McCain Campaign Rejects Jihadist’s Web Endorsement
Courtesy Wired Magazine, Sarah Lai Stirland
Senior advisers to John McCain on Wednesday lashed out at the news that a prominent al-Qaida sympathizer is rooting for their candidate.
“This individual knows that an endorsement by people like him is a kiss of death both figuratively and literally,” said CIA director and current McCain adviser Jim Woolsey. “It’s pretty clear that by making this statement that it would be good for McCain to be president, he’s trying to damage John McCain — he’s not speaking from his heart.”
The supposed McCain endorsement appeared Monday on a private Islamic extremist forum, al-Hesbah. The author — a longtime contributor going by the name Muhammad Haafid — suggests that al-Qaida should launch a terror attack against the United States before the election, so that Americans would vote for McCain. Haafid argued that McCain would continue the policies of President Bush and keep the country embroiled in costly overseas wars, aggravating America’s financial crisis.
“Al-Qaida will have to support McCain in the coming election,” wrote Haafid, adding that McCain would follow the “failing march of his predecessor.”
The McCain campaign convened a conference call Wednesday to address the extremist’s endorsement, and attack The Washington Post, which ran a story about the comments.
Former CIA director and current McCain adviser Jim Woolsey argued that Haafid’s statement — made in Arabic on a password-protected forum — was intended for public consumption, and was an indirect effort to harm McCain’s candidacy.

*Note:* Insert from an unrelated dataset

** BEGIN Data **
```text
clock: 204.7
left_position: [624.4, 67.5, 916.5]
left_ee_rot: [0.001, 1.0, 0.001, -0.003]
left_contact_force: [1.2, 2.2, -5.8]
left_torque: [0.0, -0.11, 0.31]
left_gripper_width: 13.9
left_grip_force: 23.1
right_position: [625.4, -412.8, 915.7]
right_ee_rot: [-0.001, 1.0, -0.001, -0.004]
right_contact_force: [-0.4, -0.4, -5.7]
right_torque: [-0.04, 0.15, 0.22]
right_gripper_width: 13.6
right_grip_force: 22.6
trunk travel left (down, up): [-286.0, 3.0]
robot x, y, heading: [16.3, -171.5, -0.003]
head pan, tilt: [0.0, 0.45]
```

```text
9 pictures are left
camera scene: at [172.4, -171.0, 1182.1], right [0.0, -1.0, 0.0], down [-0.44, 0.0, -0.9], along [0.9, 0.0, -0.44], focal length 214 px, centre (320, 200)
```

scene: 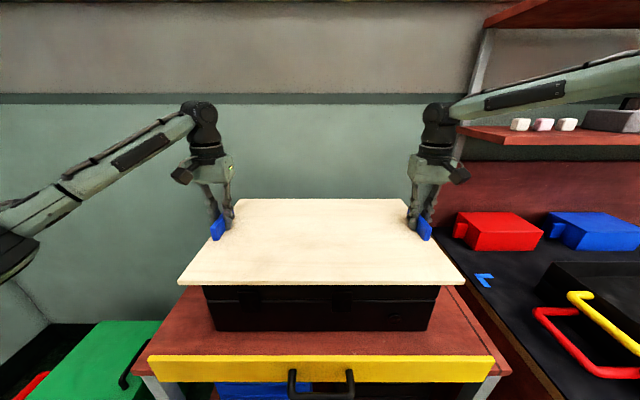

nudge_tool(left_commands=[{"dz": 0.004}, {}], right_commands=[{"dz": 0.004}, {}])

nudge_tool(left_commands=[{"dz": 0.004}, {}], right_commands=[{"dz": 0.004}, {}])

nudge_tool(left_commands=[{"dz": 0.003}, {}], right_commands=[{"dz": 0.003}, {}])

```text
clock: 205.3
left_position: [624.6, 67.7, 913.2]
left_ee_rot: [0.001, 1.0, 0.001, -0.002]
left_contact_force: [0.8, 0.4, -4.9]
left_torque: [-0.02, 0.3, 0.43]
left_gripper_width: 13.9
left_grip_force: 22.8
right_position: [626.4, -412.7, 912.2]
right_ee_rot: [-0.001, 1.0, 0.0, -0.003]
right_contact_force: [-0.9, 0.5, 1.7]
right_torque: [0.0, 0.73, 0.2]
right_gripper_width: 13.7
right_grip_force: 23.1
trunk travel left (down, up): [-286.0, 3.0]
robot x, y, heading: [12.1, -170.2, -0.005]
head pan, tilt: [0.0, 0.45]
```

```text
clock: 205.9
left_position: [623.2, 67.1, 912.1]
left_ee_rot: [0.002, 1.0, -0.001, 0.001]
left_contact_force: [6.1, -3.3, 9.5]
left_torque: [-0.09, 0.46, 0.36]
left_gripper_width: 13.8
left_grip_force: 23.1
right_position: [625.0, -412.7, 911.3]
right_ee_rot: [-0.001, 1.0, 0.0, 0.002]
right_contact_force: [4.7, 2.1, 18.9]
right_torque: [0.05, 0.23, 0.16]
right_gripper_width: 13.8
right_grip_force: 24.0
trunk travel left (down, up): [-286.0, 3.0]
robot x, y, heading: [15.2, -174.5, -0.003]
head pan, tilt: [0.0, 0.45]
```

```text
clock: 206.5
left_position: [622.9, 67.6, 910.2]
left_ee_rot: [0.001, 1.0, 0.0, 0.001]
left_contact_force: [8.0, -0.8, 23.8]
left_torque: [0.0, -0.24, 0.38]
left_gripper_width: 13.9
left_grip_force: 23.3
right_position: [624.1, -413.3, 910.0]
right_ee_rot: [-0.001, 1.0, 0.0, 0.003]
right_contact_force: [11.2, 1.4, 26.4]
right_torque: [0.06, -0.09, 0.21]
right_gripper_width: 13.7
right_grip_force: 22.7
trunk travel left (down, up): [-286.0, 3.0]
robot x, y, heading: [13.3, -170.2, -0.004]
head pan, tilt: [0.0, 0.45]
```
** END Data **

Randy Scheunemann, McCain’s senior foreign policy adviser, said al-Qaida is afraid of McCain, because “John McCain will spend what it takes to win the war in Afghanistan and Iraq.”

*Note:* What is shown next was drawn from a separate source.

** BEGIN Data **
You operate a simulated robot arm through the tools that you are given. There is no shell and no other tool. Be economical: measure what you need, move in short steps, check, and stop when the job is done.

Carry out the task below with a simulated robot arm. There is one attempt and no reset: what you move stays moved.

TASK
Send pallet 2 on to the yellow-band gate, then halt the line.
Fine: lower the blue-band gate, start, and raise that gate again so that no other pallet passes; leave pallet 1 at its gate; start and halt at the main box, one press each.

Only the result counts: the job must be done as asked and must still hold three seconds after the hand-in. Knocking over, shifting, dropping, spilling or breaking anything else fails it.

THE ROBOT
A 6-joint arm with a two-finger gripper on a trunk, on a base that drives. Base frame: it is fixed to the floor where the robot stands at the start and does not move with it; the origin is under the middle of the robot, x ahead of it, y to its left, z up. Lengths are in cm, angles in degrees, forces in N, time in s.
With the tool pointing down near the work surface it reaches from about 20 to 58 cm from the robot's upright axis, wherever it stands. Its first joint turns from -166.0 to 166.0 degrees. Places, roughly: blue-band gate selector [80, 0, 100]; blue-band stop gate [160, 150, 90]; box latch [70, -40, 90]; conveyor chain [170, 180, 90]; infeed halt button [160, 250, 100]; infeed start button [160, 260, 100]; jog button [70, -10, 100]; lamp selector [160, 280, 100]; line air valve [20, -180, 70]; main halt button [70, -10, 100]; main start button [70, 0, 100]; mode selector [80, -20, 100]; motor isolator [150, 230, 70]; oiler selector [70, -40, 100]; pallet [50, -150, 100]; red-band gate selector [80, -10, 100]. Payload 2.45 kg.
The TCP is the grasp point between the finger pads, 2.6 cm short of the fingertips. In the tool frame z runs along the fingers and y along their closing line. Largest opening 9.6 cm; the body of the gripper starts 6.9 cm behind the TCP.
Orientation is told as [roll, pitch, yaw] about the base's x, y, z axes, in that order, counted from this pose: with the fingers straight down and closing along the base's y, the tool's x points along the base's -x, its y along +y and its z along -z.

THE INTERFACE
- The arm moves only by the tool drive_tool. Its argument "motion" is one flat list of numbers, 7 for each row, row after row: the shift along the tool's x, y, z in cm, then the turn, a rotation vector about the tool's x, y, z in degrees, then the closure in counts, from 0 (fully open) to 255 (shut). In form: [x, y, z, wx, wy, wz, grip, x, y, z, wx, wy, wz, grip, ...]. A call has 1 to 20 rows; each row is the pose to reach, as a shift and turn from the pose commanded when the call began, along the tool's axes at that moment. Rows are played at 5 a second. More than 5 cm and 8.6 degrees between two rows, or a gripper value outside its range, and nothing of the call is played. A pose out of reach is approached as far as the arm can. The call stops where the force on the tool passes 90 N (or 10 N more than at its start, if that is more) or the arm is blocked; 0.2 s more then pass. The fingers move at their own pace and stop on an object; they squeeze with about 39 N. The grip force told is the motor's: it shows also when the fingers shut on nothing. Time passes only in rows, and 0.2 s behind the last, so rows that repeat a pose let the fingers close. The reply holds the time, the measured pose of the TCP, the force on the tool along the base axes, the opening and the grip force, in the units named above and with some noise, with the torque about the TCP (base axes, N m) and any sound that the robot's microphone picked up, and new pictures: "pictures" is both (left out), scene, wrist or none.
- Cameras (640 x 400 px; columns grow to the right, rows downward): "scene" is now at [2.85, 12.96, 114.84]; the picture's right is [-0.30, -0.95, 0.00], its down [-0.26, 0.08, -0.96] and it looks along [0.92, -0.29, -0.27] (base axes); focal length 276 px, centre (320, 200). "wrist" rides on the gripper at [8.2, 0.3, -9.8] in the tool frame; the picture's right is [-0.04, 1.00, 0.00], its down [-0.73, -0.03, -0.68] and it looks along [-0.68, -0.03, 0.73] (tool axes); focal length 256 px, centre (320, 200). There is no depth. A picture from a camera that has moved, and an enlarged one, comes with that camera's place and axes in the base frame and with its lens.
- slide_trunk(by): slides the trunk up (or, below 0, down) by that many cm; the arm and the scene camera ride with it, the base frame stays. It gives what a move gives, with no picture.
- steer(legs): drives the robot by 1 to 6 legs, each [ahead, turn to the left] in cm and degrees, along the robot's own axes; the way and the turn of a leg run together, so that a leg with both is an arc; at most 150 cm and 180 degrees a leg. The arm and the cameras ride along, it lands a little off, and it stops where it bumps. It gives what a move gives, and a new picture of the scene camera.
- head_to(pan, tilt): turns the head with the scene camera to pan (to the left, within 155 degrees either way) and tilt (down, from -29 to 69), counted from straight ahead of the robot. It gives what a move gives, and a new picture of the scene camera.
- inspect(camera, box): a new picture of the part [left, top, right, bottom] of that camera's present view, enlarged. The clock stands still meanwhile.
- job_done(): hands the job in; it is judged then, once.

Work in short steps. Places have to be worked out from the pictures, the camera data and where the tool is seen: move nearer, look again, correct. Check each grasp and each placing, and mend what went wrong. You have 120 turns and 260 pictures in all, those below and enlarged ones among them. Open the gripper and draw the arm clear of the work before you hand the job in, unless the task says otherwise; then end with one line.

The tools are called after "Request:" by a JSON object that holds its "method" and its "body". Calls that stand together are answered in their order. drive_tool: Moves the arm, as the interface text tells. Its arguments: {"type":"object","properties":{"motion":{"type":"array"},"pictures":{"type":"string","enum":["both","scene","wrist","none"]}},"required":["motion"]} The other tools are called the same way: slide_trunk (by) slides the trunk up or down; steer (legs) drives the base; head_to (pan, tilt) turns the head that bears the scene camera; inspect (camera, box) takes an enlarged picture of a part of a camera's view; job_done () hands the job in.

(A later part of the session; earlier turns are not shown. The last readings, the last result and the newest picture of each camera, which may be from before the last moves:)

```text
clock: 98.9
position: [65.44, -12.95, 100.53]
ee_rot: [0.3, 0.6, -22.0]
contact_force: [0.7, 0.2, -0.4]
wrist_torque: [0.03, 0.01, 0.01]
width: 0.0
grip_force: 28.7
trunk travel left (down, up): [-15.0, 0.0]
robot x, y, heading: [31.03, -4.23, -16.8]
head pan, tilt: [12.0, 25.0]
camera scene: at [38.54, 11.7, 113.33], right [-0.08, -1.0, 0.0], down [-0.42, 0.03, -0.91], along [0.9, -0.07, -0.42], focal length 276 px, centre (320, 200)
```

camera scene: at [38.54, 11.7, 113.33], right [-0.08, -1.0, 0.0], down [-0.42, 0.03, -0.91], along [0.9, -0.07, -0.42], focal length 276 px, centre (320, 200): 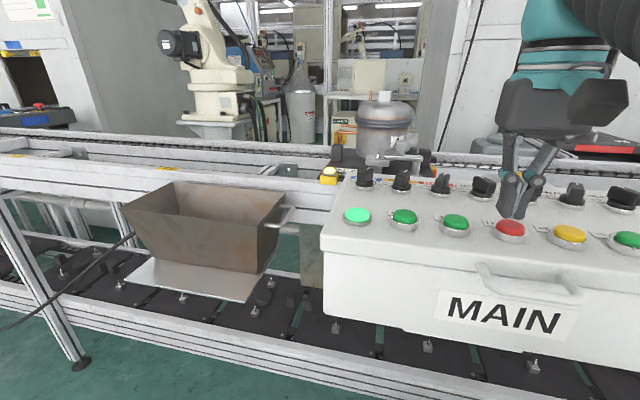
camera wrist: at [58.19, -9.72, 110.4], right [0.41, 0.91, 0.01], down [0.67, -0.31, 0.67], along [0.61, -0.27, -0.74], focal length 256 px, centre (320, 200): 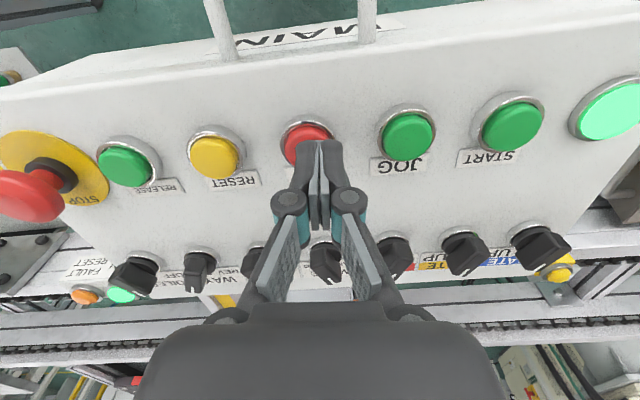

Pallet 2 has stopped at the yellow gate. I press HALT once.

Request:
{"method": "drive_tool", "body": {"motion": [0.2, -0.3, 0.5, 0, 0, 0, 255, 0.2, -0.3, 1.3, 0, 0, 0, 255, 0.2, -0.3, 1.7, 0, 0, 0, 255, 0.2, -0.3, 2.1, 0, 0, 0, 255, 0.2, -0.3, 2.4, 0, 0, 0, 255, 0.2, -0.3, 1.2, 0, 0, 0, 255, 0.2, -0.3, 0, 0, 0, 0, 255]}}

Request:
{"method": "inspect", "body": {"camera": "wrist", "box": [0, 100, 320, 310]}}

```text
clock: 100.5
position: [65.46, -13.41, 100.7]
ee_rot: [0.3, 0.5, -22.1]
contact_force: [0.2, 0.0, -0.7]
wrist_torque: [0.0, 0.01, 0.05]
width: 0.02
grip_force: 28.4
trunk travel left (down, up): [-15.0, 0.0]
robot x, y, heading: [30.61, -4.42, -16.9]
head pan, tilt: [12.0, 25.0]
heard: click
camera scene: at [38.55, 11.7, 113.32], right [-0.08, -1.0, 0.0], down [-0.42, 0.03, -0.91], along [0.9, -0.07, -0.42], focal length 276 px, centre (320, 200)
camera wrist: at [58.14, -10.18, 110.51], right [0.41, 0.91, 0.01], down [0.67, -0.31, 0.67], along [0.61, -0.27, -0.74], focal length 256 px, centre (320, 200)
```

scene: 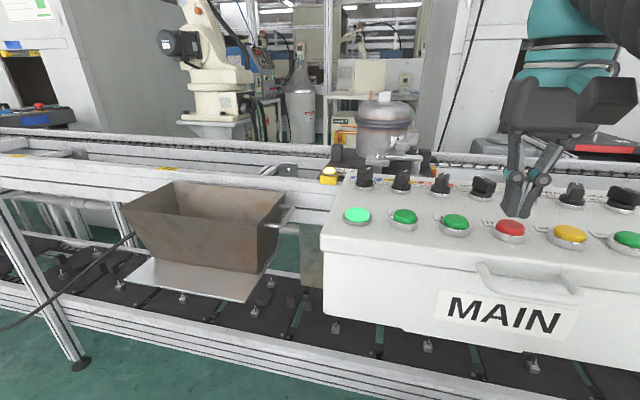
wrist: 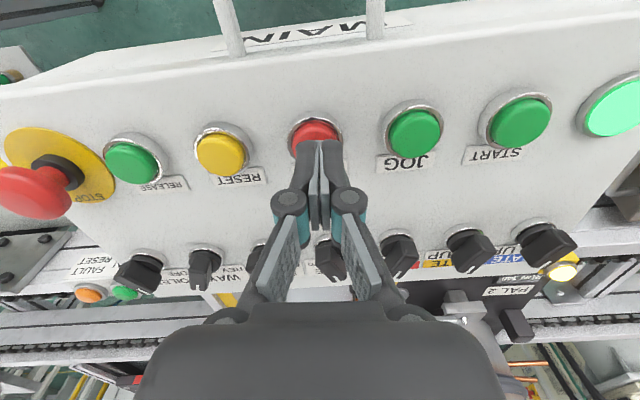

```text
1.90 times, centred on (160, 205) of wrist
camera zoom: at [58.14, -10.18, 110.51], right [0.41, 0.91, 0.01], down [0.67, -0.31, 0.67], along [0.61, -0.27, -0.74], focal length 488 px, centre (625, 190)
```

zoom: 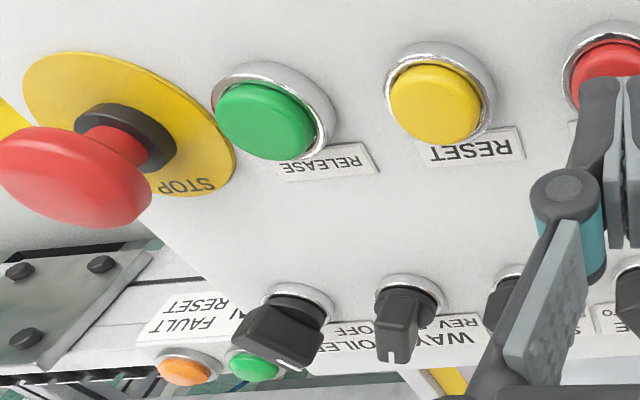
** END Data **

Sheunemann went on to slam the Post for reporting on “statements on an obscure website, made by an obscure individual, where words have to be twisted to create headlines that The Washington Post chooses to put on its stories.”
But Adam Raisman, a senior analyst at the SITE Intelligence Group in Bethesda, Maryland, which monitors terrorism websites and uncovered the statement, said the Post story had been entirely faithful to the substance of Haafid’s statement.
“I don’t believe the words were twisted — this is what the jihadist said, and he’s been writing since 2003 with more than 600 posts,” Raisman said. “And there have been other posts in this regard as well — there have been many individuals saying this since early 2008.”
He added that postings on extremist websites are important because the forums serve as social communities and grassroots think tanks, generating ideas for “jihadist enthusiasts.”
“I’m not going to extrapolate that what one member writes is going to translate into an attack, but some of the members of the forum are active in the field,” Raisman said.
In addition, though the author of this post and the other members of such forums are not officially affiliated with al-Qaida, its top leaders apparently pay attention to them. Earlier this year, Raisman noted, top al-Qaida leader Ayman al-Zawahiri answered questions posed to him by one of the members of one of the extremist forums.